Revision as of 17:36, November 11, 2015

See also Greatest Conservative Sports Stars‎.

Ted Williams 1947

Ted Williams, Theodore Samuel Williams (San Diego, CA. 30 August 1918 - Crystal River, FL. 5 July 2002) was a Major League Baseball player; he spent 19 seasons with the Boston Red Sox. Williams was perhaps baseball's finest hitter, setting numerous batting records without the use of steroids. A 502-foot home run that Williams hit at Fenway Park in 1946 -- a year that he won the Triple Crown -- remains the record for the longest homer ever at that park.[1] Williams batted left-handed but was actually right-handed in writing and throwing.

The son of an evangelical mother of Mexican descent, Williams' accomplishments include a .406 season in 1941, which under modern scoring would have been a .411 due to the lack of a penalty for hitting a sacrifice fly today.[2] two Triple Crowns, two MVPs, six American League batting championships, 521 home runs, a lifetime average of .344, 17 All-Star game selections, and universal reverence. THE HALL OF FAMERS. Most modern statistical analyses place Williams, along with Babe Ruth, Stan Musial, and Barry Bonds, among the greatest hitters of all-time.


God gets you to the plate, but once you're there you're on your own.

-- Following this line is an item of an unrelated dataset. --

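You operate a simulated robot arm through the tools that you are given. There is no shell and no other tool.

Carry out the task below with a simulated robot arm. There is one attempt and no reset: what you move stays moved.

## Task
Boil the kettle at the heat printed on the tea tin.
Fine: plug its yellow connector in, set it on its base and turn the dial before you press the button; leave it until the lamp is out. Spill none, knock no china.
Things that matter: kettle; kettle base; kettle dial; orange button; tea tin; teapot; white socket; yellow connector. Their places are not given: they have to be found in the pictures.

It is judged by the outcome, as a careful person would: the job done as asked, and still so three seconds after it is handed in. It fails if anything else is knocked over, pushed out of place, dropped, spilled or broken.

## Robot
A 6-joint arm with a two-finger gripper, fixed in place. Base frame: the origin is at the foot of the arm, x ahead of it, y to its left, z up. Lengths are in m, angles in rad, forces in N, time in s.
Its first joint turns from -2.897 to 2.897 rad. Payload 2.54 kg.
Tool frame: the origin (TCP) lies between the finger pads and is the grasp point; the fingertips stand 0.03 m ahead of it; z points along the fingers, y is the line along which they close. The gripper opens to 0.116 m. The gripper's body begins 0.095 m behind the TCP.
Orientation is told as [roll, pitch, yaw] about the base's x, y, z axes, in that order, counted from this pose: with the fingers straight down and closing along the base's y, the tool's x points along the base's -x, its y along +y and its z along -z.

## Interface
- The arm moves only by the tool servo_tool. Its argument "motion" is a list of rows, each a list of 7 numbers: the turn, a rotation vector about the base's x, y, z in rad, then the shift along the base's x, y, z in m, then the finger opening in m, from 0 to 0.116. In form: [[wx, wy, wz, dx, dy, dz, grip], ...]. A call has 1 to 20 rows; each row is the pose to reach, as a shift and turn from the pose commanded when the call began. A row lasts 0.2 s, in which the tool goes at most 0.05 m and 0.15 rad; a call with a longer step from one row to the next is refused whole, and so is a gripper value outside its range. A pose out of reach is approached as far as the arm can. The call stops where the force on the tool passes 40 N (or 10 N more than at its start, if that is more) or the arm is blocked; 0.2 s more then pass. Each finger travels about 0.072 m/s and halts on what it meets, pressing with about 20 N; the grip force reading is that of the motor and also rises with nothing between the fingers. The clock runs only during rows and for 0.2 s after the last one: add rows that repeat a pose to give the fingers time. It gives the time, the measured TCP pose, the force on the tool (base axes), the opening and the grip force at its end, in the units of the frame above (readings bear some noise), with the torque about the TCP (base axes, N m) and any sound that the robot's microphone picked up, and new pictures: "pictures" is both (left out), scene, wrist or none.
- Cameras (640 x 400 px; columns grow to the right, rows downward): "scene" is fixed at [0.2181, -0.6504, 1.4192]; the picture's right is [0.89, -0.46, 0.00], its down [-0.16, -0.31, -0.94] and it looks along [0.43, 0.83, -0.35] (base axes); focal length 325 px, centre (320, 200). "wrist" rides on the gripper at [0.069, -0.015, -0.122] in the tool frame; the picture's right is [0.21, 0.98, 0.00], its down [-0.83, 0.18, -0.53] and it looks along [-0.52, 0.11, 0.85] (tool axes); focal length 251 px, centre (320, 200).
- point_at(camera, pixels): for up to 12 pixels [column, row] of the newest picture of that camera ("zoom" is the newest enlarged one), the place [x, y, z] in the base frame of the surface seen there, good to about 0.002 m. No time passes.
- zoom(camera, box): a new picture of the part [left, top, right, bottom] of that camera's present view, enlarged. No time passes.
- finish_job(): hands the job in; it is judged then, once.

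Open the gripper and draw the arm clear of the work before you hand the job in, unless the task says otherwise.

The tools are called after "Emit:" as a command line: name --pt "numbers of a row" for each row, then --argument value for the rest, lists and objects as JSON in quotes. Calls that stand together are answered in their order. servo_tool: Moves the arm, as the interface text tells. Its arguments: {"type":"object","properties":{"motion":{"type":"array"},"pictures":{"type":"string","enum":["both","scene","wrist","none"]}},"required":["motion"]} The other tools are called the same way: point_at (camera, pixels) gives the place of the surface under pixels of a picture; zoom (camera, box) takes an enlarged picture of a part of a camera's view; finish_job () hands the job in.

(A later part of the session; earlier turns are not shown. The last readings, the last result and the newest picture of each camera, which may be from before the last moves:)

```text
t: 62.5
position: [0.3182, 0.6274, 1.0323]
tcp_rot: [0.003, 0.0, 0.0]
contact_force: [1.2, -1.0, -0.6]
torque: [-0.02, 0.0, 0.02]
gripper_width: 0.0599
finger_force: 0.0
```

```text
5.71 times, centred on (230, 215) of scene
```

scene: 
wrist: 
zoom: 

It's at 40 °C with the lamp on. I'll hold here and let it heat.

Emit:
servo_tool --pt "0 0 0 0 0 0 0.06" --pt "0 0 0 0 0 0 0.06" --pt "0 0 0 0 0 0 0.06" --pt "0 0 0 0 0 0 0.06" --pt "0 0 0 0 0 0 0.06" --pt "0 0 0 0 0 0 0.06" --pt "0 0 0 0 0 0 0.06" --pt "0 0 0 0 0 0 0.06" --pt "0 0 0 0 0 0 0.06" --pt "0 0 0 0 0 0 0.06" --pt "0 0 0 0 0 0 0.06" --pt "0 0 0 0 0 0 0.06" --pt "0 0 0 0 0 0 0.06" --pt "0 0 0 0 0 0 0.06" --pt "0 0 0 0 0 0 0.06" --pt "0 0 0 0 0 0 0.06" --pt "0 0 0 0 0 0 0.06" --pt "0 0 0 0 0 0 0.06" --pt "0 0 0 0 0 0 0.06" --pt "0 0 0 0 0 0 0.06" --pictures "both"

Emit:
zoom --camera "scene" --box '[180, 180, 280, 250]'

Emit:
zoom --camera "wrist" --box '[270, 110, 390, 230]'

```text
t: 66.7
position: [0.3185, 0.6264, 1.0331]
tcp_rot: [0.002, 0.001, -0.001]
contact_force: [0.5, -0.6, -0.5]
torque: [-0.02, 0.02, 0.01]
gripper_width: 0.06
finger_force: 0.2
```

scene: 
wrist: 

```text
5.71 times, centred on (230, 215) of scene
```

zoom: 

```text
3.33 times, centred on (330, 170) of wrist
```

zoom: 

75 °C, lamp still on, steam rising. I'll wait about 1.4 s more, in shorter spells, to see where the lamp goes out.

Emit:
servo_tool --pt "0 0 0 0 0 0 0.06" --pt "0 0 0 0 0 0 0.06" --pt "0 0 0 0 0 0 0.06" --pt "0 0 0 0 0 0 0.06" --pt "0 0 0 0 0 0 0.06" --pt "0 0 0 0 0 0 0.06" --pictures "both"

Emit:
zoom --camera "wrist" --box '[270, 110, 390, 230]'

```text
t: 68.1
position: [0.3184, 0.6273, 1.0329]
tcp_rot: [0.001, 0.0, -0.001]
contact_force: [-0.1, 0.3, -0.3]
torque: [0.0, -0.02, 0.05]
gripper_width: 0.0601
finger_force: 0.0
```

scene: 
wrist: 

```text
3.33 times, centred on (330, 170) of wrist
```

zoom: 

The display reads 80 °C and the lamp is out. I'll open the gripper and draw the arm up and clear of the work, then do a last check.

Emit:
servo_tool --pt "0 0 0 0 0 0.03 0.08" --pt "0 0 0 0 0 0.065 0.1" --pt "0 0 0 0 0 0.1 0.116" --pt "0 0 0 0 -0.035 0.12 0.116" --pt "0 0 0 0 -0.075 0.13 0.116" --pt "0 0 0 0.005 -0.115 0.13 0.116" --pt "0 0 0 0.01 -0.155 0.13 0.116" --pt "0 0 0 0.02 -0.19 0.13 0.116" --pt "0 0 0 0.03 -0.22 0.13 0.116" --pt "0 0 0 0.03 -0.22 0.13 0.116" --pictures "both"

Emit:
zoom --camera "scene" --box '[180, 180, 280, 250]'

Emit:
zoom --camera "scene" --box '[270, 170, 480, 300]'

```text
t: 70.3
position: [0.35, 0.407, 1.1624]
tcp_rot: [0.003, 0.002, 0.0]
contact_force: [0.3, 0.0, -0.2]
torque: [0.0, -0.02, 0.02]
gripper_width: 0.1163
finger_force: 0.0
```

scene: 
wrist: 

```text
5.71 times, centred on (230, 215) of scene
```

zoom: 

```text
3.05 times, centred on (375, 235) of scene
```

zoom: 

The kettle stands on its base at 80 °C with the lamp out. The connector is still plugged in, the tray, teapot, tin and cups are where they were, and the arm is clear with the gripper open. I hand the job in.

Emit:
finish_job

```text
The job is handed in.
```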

Williams was elected to the Baseball Hall of Fame by Baseball Writers in 1966. In addition to serving in World War II, Williams also volunteered and served with distinction as a fighter pilot in the Korean War, which interrupted his career and prevented him from setting even more baseball records. Williams considered General Douglas MacArthur to be one of his heroes.

Eyesight

Williams had 20/10 vision, and his left eye was stronger than his right perhaps due to having been struck in his right eye by a walnut as a youngster. But he rejected the rumor that he had some kind of supernatural eyesight in seeing the pitches. He said he could not see the seams on a pitched ball, "but in the last 20 feet I could see which way it was spinning."[2]